Summary: China's Rules for Price Behavior on Internet Platforms take effect on April 10, 2026. The rules require valid consent, transparency, and access to non-personalized pricing where personal data is used in pricing algorithms.

Insight: China is treating behavioral pricing as a combined data-protection, consumer-protection, and competition issue. That creates new compliance work at the intersection of profiling, consent, and commercial pricing logic.

Action: Platforms should audit pricing inputs immediately and implement disclosure and consent controls before the effective date.

Intellectual Property in the Digital Space

US Supreme Court Denies Certiorari in Thaler v. Perlmutter

Summary: Continued analysis during the coverage window focused on the Supreme Court's refusal to hear Thaler v. Perlmutter, leaving intact the rule that works generated entirely by AI without human creative contribution are not eligible for copyright protection under US law.

Insight: The decision settles only the zero-human-input edge case. The commercially important question remains how much human contribution is enough in AI-assisted works.

Action: Document human creative input carefully in AI-assisted content workflows and keep tracking Copyright Office guidance.

AI Copyright Litigation Wave Continues - OpenAI Output Logs Ordered Disclosed

Summary: Major AI copyright cases continued to advance, including further output-log discovery in the OpenAI litigation and the consequences of Thomson Reuters v. Ross Intelligence for specialized AI training uses.

Insight: Courts are beginning to distinguish between highly transformative general-purpose training and more vulnerable specialized training uses that compete directly with protected source material.

Action: AI developers should tighten training-data provenance records and reassess output-related copyright exposure.

Digital Identity and Authentication

Ireland Confirms EUDI Wallet Launch Timeline for End of 2026

Summary: Ireland confirmed that it remains on track to launch its EUDI Wallet by the end of 2026, in line with eIDAS 2.0.

Insight: The timeline reinforces the practical momentum behind the EUDI Wallet even though technical specifications and interoperability details remain incomplete.

Action: Financial institutions and identity vendors should begin integration planning and DPIA work now.

Telecommunications and Spectrum

FCC Launches Rulemaking on Wireless Infrastructure Deployment

Summary: The FCC launched a new rulemaking on wireless infrastructure and cell towers aimed at accelerating network densification and clearing local barriers to 5G and future 6G deployment.

Insight: The move signals stronger federal willingness to subordinate local siting friction to national connectivity goals.

Action: Telecom operators should engage in the rulemaking and assess infrastructure, privacy, and permitting implications.

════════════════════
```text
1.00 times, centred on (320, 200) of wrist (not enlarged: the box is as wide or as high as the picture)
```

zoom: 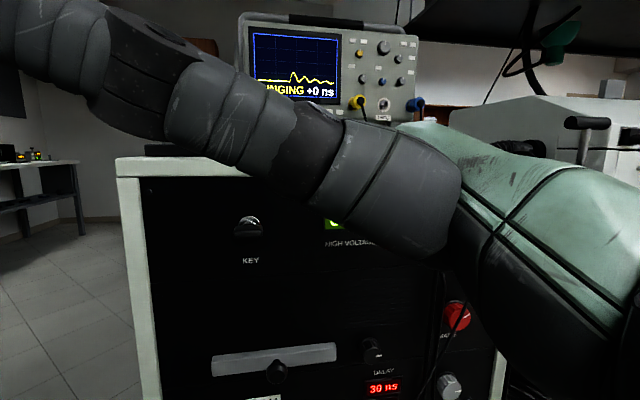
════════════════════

Upcoming Deadlines and Effective Dates

  • April 3, 2026: Portugal NIS2 transposition takes effect.
  • April 10, 2026: China's Rules for Price Behavior on Internet Platforms take effect.
  • April 28, 2026: Expected second trilogue on EU AI Act Digital Omnibus amendments.
  • May 1, 2026: Deadline pressure increases for multiple US state privacy-law compliance updates.
  • May 2, 2026: Practical 30-day milestone tied to Portugal's Cybersecurity Officer notification timeline.

Trend Watch

The dominant theme this week is enforcement maturity. Across privacy, cybersecurity, AI governance, and platform regulation, regulators are moving from consultation and transition to direct operational scrutiny. Organizations now need provable readiness, not just policy intent.

Executive Summary

This week's developments show a global digital-law landscape moving decisively from adoption into enforcement. Portugal's NIS2 go-live, the EDPB's live transparency action, Montana's expired cure period, and China's imminent pricing rules all reinforce the same message: in 2026, compliance maturity is being tested operationally.

Sources

Digital Law Worldwide Update is produced for legal professionals, in-house counsel, compliance officers, and consultants.